We
wtorek, 14 kwietnia społeczność radomskiego Zespołu Szkół
Ogólnokształcących nr 6 im. Jana Kochanowskiego zamurowała w
fundamentach nowo powstającego skrzydła szkoły kapsułę czasu.
- Kapsuła to świadectwo naszych czasów, komunikat i przesłanie dla potomnych, którzy za kilka stuleci dotrą do tej przesyłki w przyszłości - mówił Romuald Lis, dyrektor "Kochanowskiego". - Naszą intencją jest, aby ci, co przyjdą po nas, otwierając kapsułę, jak w zaczarowanym zwierciadle ujrzeli naszą codzienność, naszą pracę, nasze zainteresowania, naszą mentalność, osobowość i tożsamość, nasze radości i smutki.
Dyrektor szkoły odczytał, przygotowany specjalnie na tę okazję, depozyt pamięci. Oto fragment: "Człowiek żyje, kocha, nienawidzi, o coś walczy, coś zmienia, a pozostaje po nim w pamięci potomnych naprawdę tylko to, co zostało zapisane w jakiś protokołach, dziennikach, listach, wspomnieniach, które nabrały z czasem walorów źródła."
Wmurowanie kapsuły czasu w "Kochanowskim"

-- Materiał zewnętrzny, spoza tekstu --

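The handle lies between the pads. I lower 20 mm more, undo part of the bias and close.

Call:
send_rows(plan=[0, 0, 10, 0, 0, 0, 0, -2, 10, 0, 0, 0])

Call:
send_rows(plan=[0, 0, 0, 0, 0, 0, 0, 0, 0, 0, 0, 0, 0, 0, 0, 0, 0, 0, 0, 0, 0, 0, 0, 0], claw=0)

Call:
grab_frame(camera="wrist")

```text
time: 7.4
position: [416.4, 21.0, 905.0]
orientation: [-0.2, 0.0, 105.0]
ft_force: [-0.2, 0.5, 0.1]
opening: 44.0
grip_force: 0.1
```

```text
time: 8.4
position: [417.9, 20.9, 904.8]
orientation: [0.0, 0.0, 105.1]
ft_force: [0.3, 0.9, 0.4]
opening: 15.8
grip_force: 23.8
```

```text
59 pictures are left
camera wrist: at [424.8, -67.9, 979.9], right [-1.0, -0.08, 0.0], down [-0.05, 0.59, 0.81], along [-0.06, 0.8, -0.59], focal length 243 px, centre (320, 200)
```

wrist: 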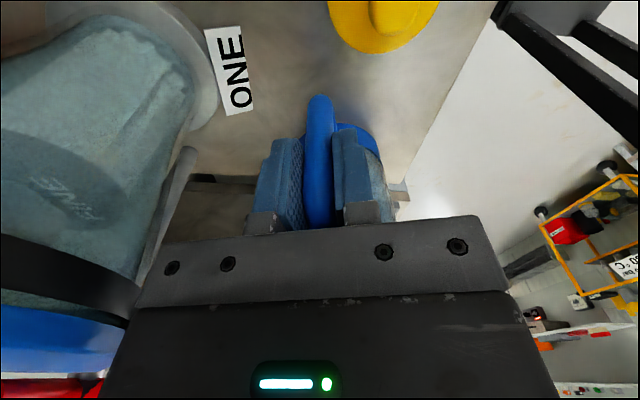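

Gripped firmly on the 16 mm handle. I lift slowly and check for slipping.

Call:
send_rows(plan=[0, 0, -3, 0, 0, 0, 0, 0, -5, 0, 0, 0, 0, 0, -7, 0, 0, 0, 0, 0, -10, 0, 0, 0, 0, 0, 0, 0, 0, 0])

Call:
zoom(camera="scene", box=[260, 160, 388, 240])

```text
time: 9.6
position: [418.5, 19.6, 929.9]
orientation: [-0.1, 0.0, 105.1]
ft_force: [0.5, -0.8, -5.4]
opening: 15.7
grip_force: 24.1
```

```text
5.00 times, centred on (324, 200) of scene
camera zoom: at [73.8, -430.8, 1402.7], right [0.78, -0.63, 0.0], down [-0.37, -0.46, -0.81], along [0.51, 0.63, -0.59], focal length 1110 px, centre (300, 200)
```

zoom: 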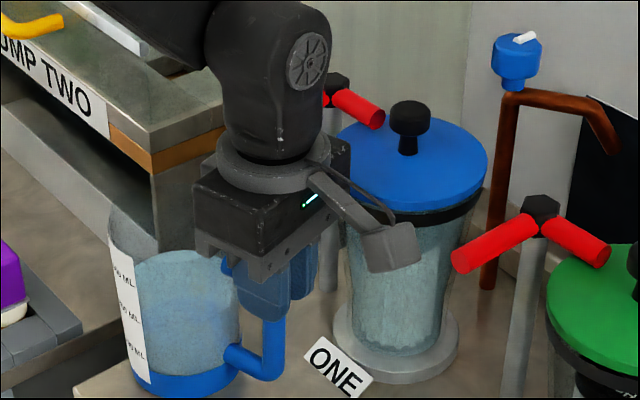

Okazją do zakopania kapsuły czasu była rozbudowa "Kochanowskiego". A pomysł poddał jeden z nauczycieli - Remigiusz Kutyła. - Projekt nam się bardzo spodobał i postanowiliśmy stworzyć naszą, szkolną kapsułę. Chodziło o to, aby znalazły się w niej rzeczy, które nie tylko są związane ze szkołą, ale żeby młodzież włożyła także współczesne pamiątki - mówi Romuald Lis.
Do kapsuły czasu trafił Depozyt Pamięci podpisany przez dyrektora szkoły i władze miasta, w tym prezydenta Radosława Witkowskiego.
- To miły moment, że mamy dziś okazję wmurować kapsułę czasu - mówił Radosław Witkowski. - Nie ukrywam, że najważniejsze jest
to, że liceum Kochanowskiego, którego jestem absolwentem, rozwija
się i poprawia swoją bazę.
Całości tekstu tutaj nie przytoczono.